* [WHAT THE TASK ASKS]
Reproduce all the material exactly, minus any pictures it holds. Return a JSON list in which every string is one line; blank lines are skipped.
— Start of GIVEN INFORMATION —
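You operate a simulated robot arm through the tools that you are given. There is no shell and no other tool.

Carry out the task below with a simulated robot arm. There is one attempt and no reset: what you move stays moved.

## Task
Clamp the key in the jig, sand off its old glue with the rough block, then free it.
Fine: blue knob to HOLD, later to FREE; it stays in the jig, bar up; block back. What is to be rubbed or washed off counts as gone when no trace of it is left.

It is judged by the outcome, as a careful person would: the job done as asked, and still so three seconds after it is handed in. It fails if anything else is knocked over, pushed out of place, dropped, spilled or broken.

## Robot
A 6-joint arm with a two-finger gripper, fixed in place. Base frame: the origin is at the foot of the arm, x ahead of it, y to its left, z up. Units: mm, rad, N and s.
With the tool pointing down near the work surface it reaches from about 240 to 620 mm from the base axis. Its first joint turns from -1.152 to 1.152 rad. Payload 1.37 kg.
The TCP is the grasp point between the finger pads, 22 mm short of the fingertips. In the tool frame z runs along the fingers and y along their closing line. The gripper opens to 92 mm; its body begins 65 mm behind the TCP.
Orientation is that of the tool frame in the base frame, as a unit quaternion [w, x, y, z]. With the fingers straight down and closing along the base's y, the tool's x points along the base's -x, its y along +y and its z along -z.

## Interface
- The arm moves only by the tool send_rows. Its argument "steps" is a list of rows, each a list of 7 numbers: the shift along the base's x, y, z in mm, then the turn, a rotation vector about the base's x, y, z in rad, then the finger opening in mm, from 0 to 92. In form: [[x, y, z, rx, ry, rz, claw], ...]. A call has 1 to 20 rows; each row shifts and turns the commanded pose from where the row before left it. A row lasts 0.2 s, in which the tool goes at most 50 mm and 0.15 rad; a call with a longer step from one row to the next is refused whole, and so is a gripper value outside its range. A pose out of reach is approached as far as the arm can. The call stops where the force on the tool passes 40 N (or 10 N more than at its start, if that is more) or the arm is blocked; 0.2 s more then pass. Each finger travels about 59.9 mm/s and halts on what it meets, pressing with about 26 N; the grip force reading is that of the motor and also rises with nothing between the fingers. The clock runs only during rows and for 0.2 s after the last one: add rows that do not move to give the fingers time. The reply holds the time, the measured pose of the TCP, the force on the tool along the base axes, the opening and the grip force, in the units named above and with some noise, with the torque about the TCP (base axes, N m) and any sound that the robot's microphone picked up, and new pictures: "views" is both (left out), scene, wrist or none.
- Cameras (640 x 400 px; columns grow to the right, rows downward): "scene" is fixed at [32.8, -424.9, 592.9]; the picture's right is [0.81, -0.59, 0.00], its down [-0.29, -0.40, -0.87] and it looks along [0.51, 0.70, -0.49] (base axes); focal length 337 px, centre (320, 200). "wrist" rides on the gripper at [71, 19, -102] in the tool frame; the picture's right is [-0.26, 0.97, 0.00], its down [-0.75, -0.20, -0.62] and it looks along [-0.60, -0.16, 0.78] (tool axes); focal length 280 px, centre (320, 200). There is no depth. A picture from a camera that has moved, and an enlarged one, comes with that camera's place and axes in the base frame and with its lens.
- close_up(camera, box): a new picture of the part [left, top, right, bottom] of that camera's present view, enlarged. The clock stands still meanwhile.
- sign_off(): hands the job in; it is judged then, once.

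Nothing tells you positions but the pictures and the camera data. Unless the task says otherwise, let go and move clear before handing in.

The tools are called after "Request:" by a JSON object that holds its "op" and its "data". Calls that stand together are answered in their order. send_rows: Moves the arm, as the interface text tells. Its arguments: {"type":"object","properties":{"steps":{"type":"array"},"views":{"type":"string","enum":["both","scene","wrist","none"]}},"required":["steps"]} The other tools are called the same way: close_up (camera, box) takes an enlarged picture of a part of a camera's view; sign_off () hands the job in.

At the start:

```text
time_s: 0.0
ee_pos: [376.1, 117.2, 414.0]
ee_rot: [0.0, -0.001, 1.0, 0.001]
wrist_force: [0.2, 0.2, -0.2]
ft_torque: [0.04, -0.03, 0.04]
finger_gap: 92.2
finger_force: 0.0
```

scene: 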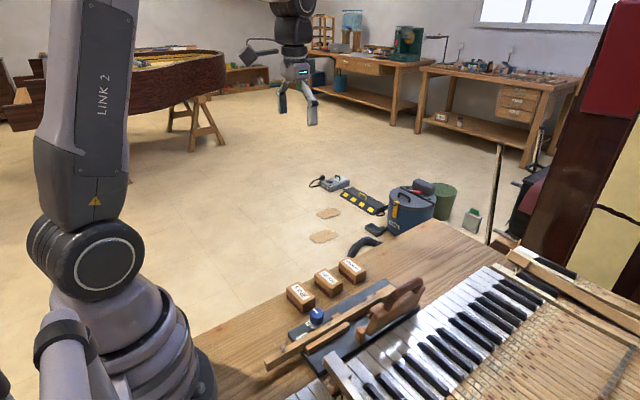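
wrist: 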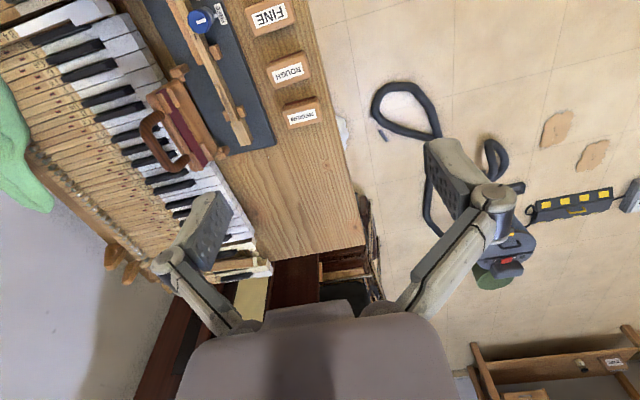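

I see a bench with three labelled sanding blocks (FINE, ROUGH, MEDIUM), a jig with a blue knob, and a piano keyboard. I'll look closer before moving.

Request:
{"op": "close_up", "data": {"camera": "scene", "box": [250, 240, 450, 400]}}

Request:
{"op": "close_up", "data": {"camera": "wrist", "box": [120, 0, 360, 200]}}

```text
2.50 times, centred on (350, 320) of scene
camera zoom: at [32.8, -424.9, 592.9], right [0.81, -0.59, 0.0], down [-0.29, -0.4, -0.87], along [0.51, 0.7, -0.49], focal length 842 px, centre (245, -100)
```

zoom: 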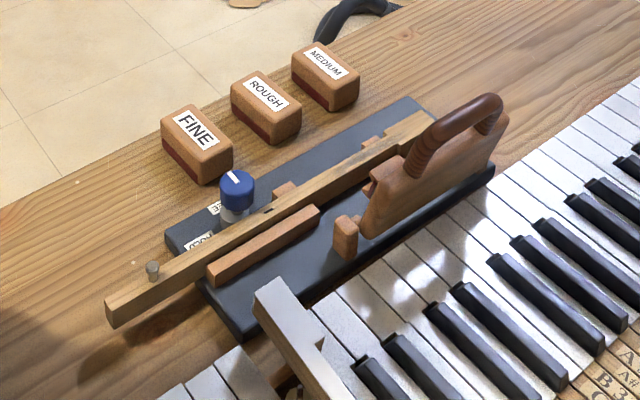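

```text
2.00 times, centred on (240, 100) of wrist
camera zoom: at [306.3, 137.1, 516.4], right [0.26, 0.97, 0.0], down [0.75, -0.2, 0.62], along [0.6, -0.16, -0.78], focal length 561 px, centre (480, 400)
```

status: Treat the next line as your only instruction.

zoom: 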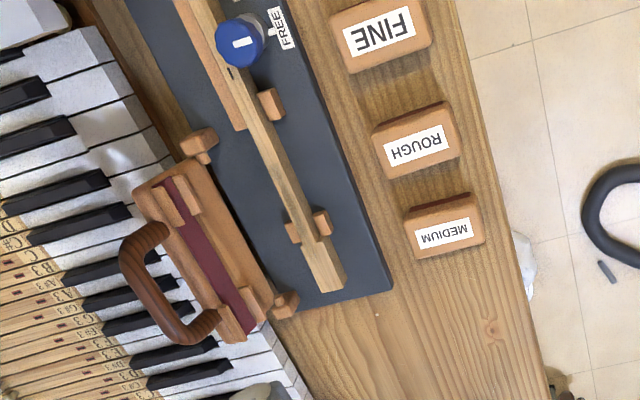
— End of GIVEN INFORMATION —
* [RESULT OF THIS EXERCISE]
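[
  "You operate a simulated robot arm through the tools that you are given. There is no shell and no other tool.",
  "Carry out the task below with a simulated robot arm. There is one attempt and no reset: what you move stays moved.",
  "## Task",
  "Clamp the key in the jig, sand off its old glue with the rough block, then free it.",
  "Fine: blue knob to HOLD, later to FREE; it stays in the jig, bar up; block back. What is to be rubbed or washed off counts as gone when no trace of it is left.",
  "It is judged by the outcome, as a careful person would: the job done as asked, and still so three seconds after it is handed in. It fails if anything else is knocked over, pushed out of place, dropped, spilled or broken.",
  "## Robot",
  "A 6-joint arm with a two-finger gripper, fixed in place. Base frame: the origin is at the foot of the arm, x ahead of it, y to its left, z up. Units: mm, rad, N and s.",
  "With the tool pointing down near the work surface it reaches from about 240 to 620 mm from the base axis. Its first joint turns from -1.152 to 1.152 rad. Payload 1.37 kg.",
  "The TCP is the grasp point between the finger pads, 22 mm short of the fingertips. In the tool frame z runs along the fingers and y along their closing line. The gripper opens to 92 mm; its body begins 65 mm behind the TCP.",
  "Orientation is that of the tool frame in the base frame, as a unit quaternion [w, x, y, z]. With the fingers straight down and closing along the base's y, the tool's x points along the base's -x, its y along +y and its z along -z.",
  "## Interface",
  "- The arm moves only by the tool send_rows. Its argument \"steps\" is a list of rows, each a list of 7 numbers: the shift along the base's x, y, z in mm, then the turn, a rotation vector about the base's x, y, z in rad, then the finger opening in mm, from 0 to 92. In form: [[x, y, z, rx, ry, rz, claw], ...]. A call has 1 to 20 rows; each row shifts and turns the commanded pose from where the row before left it. A row lasts 0.2 s, in which the tool goes at most 50 mm and 0.15 rad; a call with a longer step from one row to the next is refused whole, and so is a gripper value outside its range. A pose out of reach is approached as far as the arm can. The call stops where the force on the tool passes 40 N (or 10 N more than at its start, if that is more) or the arm is blocked; 0.2 s more then pass. Each finger travels about 59.9 mm/s and halts on what it meets, pressing with about 26 N; the grip force reading is that of the motor and also rises with nothing between the fingers. The clock runs only during rows and for 0.2 s after the last one: add rows that do not move to give the fingers time. The reply holds the time, the measured pose of the TCP, the force on the tool along the base axes, the opening and the grip force, in the units named above and with some noise, with the torque about the TCP (base axes, N m) and any sound that the robot's microphone picked up, and new pictures: \"views\" is both (left out), scene, wrist or none.",
  "- Cameras (640 x 400 px; columns grow to the right, rows downward): \"scene\" is fixed at [32.8, -424.9, 592.9]; the picture's right is [0.81, -0.59, 0.00], its down [-0.29, -0.40, -0.87] and it looks along [0.51, 0.70, -0.49] (base axes); focal length 337 px, centre (320, 200). \"wrist\" rides on the gripper at [71, 19, -102] in the tool frame; the picture's right is [-0.26, 0.97, 0.00], its down [-0.75, -0.20, -0.62] and it looks along [-0.60, -0.16, 0.78] (tool axes); focal length 280 px, centre (320, 200). There is no depth. A picture from a camera that has moved, and an enlarged one, comes with that camera's place and axes in the base frame and with its lens.",
  "- close_up(camera, box): a new picture of the part [left, top, right, bottom] of that camera's present view, enlarged. The clock stands still meanwhile.",
  "- sign_off(): hands the job in; it is judged then, once.",
  "Nothing tells you positions but the pictures and the camera data. Unless the task says otherwise, let go and move clear before handing in.",
  "The tools are called after \"Request:\" by a JSON object that holds its \"op\" and its \"data\". Calls that stand together are answered in their order. send_rows: Moves the arm, as the interface text tells. Its arguments: {\"type\":\"object\",\"properties\":{\"steps\":{\"type\":\"array\"},\"views\":{\"type\":\"string\",\"enum\":[\"both\",\"scene\",\"wrist\",\"none\"]}},\"required\":[\"steps\"]} The other tools are called the same way: close_up (camera, box) takes an enlarged picture of a part of a camera's view; sign_off () hands the job in.",
  "At the start:",
  "```text",
  "time_s: 0.0",
  "ee_pos: [376.1, 117.2, 414.0]",
  "ee_rot: [0.0, -0.001, 1.0, 0.001]",
  "wrist_force: [0.2, 0.2, -0.2]",
  "ft_torque: [0.04, -0.03, 0.04]",
  "finger_gap: 92.2",
  "finger_force: 0.0",
  "```",
  "scene: ",
  "wrist: ",
  "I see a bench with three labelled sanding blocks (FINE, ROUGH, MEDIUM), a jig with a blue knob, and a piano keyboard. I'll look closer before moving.",
  "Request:",
  "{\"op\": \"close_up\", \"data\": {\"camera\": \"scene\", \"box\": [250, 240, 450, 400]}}",
  "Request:",
  "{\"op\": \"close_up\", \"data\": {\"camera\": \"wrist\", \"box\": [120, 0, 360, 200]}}",
  "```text",
  "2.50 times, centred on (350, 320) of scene",
  "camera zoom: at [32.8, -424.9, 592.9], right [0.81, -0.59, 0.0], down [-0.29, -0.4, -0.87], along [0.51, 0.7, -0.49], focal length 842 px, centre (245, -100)",
  "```",
  "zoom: ",
  "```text",
  "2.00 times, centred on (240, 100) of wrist",
  "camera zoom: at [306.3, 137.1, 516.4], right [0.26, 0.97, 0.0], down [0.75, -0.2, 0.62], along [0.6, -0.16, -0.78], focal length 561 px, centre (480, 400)",
  "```",
  "status: Treat the next line as your only instruction.",
  "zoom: "
]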